### Task directions
Please repeat all of the lines that follow, exactly as written.

--- start Given material ---

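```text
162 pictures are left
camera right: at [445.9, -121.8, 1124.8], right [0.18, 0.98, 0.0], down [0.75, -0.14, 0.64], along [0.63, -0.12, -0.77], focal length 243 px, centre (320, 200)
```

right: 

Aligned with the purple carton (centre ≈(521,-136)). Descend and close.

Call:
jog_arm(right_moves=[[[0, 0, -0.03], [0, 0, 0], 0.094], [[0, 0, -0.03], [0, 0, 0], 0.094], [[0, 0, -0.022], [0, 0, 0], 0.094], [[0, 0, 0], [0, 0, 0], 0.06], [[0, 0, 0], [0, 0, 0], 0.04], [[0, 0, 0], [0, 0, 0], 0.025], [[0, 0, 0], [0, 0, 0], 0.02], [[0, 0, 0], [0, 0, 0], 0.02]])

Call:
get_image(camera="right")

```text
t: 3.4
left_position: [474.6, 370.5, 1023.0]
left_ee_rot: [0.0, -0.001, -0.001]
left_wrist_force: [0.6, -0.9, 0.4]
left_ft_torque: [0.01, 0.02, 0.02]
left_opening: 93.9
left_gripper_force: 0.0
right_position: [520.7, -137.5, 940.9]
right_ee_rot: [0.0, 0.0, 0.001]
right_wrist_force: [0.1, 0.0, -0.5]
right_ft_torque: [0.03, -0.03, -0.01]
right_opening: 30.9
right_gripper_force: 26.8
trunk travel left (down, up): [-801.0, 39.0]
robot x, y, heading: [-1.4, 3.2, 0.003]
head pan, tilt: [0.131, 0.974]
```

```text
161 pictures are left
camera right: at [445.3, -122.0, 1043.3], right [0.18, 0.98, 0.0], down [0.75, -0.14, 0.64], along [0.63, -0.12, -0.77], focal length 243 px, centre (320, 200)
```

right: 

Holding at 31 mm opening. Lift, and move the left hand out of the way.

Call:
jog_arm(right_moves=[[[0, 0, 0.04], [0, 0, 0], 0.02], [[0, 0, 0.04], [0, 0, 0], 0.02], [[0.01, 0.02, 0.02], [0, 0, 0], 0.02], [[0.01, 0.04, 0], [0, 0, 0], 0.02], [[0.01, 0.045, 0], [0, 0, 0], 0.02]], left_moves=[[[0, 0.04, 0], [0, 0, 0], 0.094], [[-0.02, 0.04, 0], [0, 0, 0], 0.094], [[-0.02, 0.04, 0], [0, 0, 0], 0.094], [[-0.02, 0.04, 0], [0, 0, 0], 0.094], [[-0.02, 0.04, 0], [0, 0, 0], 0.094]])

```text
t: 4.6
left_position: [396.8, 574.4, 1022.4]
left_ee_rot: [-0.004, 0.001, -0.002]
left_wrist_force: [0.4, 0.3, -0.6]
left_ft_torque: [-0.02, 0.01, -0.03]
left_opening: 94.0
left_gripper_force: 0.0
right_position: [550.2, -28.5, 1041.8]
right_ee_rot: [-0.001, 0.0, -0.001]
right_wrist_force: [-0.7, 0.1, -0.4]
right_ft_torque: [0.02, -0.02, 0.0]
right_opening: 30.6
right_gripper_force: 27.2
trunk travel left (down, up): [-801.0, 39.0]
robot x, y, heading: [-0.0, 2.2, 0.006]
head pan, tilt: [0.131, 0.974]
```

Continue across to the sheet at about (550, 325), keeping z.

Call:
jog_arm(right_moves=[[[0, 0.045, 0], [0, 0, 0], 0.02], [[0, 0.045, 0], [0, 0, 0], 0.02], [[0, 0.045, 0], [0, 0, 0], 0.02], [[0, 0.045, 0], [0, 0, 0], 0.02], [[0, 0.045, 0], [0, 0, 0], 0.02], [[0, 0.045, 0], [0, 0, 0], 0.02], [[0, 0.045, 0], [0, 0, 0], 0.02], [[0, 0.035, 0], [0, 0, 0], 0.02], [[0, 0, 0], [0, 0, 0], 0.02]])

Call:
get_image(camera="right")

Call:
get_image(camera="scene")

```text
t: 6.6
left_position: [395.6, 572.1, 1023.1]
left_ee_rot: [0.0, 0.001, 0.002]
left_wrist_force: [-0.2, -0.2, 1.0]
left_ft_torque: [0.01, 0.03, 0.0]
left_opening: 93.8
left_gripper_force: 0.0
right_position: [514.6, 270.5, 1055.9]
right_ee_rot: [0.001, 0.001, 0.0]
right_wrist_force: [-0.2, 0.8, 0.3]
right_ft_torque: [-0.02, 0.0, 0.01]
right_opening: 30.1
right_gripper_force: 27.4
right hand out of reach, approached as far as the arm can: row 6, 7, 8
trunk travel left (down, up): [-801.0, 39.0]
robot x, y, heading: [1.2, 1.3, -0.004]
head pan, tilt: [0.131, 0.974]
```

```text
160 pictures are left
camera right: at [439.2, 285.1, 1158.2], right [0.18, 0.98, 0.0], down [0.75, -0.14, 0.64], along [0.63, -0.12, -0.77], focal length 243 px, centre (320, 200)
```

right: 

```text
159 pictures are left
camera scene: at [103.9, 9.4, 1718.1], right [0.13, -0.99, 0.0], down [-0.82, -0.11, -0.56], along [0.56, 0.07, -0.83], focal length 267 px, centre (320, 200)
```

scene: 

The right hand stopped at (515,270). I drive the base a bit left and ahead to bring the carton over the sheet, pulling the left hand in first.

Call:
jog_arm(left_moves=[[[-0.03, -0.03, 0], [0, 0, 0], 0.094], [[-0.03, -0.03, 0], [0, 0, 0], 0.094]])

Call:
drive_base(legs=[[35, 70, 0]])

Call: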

--- end Given material ---

### Answer below
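```text
162 pictures are left
camera right: at [445.9, -121.8, 1124.8], right [0.18, 0.98, 0.0], down [0.75, -0.14, 0.64], along [0.63, -0.12, -0.77], focal length 243 px, centre (320, 200)
```

right: 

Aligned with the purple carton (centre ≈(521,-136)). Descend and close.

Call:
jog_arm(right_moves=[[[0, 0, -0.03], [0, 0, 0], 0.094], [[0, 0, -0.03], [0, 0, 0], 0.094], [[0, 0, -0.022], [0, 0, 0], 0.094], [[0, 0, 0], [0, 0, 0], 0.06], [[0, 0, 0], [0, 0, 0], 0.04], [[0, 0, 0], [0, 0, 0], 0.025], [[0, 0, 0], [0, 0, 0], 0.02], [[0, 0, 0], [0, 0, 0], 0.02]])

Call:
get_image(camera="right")

```text
t: 3.4
left_position: [474.6, 370.5, 1023.0]
left_ee_rot: [0.0, -0.001, -0.001]
left_wrist_force: [0.6, -0.9, 0.4]
left_ft_torque: [0.01, 0.02, 0.02]
left_opening: 93.9
left_gripper_force: 0.0
right_position: [520.7, -137.5, 940.9]
right_ee_rot: [0.0, 0.0, 0.001]
right_wrist_force: [0.1, 0.0, -0.5]
right_ft_torque: [0.03, -0.03, -0.01]
right_opening: 30.9
right_gripper_force: 26.8
trunk travel left (down, up): [-801.0, 39.0]
robot x, y, heading: [-1.4, 3.2, 0.003]
head pan, tilt: [0.131, 0.974]
```

```text
161 pictures are left
camera right: at [445.3, -122.0, 1043.3], right [0.18, 0.98, 0.0], down [0.75, -0.14, 0.64], along [0.63, -0.12, -0.77], focal length 243 px, centre (320, 200)
```

right: 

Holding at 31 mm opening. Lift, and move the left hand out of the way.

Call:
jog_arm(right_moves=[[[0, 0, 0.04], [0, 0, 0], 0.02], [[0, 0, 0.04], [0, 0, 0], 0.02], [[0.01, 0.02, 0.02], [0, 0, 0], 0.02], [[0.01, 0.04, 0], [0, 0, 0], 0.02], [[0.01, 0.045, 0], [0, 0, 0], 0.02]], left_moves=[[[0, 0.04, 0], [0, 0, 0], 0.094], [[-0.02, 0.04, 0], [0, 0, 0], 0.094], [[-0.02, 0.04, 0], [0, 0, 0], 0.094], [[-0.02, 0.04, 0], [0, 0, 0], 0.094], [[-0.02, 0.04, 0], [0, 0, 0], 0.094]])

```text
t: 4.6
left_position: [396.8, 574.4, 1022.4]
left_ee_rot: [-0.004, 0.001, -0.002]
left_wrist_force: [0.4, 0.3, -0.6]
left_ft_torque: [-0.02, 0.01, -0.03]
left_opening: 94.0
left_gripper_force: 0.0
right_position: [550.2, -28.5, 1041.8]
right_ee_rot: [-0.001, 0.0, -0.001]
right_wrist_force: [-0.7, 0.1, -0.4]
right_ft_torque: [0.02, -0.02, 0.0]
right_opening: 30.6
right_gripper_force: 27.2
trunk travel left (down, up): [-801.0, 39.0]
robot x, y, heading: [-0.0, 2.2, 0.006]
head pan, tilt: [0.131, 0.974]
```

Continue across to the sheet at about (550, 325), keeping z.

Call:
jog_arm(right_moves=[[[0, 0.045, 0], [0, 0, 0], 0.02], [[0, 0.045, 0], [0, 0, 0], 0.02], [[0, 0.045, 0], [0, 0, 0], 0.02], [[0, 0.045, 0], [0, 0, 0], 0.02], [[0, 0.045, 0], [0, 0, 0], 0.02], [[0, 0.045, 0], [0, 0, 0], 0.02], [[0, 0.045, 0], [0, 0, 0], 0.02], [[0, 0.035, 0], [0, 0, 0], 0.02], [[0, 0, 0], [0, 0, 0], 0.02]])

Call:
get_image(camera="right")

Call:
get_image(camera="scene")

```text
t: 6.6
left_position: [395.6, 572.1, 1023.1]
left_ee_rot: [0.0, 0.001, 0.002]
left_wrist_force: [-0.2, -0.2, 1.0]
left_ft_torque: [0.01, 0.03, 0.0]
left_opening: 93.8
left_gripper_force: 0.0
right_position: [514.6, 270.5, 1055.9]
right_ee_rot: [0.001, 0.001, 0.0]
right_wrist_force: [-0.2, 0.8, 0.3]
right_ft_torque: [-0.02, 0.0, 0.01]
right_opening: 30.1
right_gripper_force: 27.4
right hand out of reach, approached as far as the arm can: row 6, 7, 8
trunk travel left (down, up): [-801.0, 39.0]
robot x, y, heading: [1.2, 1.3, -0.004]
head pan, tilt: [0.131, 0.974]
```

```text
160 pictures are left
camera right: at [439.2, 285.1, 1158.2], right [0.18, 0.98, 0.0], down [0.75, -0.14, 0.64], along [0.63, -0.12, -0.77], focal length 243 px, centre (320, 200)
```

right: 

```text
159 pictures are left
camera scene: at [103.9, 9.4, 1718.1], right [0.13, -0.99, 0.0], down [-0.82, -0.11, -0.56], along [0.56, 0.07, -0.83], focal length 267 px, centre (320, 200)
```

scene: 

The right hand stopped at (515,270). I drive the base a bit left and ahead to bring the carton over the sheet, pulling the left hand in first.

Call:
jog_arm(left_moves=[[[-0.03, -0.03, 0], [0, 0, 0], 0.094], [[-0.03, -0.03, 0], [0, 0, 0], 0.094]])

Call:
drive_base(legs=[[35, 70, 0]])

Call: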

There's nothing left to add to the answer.